Latest data from NASA:
At +1.35C, this is the biggest monthly temperature anomaly (measured from the base period of 1951-1980) ever measured, and it is a near certainty now that 2016 will be warmer overall than 2015, making for a third-time consecutive record breaking year.
There are several reasons for this:
(1) The El Nino effect. This year’s is a pretty strong one as far as they go, but not quite as strong as the one in 1997-1998, which produced the last major local peak and formed the lynchpin of GW denier arguments throughout the 2000s.

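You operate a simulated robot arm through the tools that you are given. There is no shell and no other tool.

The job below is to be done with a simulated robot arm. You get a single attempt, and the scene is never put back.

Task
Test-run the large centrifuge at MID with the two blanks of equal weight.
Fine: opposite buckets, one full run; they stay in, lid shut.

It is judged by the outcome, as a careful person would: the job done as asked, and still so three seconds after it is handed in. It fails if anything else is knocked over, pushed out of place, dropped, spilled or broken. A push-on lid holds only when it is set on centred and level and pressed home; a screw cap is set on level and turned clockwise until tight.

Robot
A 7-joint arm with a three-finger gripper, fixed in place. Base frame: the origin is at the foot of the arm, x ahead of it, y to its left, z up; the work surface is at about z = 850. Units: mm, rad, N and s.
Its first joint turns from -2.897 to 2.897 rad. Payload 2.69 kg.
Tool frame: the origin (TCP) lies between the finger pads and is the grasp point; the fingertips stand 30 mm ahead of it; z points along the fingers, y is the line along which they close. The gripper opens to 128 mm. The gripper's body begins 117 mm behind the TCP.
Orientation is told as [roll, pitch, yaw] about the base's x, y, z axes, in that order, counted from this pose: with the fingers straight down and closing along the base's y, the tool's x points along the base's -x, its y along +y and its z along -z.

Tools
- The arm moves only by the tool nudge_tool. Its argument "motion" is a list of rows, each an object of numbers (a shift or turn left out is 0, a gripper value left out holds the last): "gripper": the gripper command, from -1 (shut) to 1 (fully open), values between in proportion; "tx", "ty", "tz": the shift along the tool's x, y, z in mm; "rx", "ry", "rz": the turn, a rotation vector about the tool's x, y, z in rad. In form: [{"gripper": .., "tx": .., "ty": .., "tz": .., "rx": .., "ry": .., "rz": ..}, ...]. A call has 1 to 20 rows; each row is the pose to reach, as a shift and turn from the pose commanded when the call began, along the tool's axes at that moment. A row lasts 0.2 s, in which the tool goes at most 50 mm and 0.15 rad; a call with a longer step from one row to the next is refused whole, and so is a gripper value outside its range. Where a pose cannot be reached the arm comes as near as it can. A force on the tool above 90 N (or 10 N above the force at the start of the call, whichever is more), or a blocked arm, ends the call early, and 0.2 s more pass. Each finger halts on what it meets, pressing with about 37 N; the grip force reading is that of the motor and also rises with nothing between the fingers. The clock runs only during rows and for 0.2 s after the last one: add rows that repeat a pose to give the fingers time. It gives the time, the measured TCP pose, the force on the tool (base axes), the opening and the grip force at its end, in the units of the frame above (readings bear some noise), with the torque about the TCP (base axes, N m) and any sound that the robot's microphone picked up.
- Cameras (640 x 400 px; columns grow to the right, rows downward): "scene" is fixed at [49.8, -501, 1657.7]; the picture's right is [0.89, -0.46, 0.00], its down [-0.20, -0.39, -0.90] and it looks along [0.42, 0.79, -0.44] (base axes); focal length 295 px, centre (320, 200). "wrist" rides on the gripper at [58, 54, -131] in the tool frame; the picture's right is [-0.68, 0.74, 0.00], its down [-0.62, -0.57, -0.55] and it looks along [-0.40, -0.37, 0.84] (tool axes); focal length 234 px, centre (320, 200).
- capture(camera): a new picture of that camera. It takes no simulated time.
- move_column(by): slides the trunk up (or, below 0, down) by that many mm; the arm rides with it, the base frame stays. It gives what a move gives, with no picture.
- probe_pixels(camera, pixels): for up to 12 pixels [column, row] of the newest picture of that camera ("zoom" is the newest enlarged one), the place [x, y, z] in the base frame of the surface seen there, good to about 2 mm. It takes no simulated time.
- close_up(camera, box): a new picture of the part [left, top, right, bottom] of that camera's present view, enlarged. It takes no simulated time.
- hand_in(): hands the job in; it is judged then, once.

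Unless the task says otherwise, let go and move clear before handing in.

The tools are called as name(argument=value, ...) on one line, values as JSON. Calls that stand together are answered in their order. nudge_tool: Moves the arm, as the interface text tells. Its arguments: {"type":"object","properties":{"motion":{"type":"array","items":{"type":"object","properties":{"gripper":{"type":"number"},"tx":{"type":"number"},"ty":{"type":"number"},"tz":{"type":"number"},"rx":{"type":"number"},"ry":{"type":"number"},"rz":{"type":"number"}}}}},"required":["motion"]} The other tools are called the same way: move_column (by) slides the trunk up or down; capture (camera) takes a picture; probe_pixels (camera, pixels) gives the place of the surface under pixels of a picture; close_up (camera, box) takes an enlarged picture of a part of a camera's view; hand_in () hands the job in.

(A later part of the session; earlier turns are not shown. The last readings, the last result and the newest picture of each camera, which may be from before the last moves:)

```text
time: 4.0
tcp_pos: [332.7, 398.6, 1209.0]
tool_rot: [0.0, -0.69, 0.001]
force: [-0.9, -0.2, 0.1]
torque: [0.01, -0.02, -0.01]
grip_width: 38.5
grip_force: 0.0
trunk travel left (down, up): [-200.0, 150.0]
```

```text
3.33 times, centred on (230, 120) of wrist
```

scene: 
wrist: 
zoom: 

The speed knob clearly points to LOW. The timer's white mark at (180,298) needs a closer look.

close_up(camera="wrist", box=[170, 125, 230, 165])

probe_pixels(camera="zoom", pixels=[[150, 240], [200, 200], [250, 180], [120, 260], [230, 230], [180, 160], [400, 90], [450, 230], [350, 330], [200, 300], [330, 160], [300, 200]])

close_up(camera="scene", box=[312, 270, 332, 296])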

Nonetheless, average global temperatures in February 2016 were almost half a degree higher than the +0.88C anomaly seen in February 1998. The most comparably strong El Nino before that was the 1982-1983 one, but the February 1983 anomaly was fairly unremarkle at +0.40C. That’s a difference of almost a degree between then and now.
(2) Solar irradiance is actually pretty weak relative to its average in the 1950-2000 period so that can’t be part of the explanation.
(3) I wonder to what extent if any the major recent uptick in methane emissions from melting permafrost, which has expressed itself in the form of some spectacular new craters in Northern Siberia last year, has contributed to this.
All in all, this is very bad news for the international community’s target of limiting global warming to the IPCC’s two degrees injunction.
There have been some encouraging counter developments – for instance, global carbon emissions actually fel l in 2015 – but celebrations are premature since there have been plenty of prior periods when global CO2 emissions fell not just for one year but several years in a row: 1973-1975 (first oil shock), 1980-83 (second oil shock), 1989-1994 (collapse of the highly energy-inefficient Communist economies), and 2008-2009 (the Great Recession).
In any case, if the aforementioned methane release scenario is at or close to the runaway threshold, that wouldn’t really matter all that much anyway.
For myself I have always been skeptical that this particular drifting oil tanker could be stopped in time to avert serious levels of warming. I still stand by my 2010 prediction that “geoengineering” is going to start appearing on normies’ vocabularies sooner rather than later, and perhaps implementation of some geoengineering schemes will begin as early as the 2030s. It’s unlikely to be a happy project that brings everyone together. I suspect it’s more likely to either take the form of a ruinous geopolitical free-for-all, or to catalyze the consolidation of today’s already incipient globalist elite into a stiffling singleton.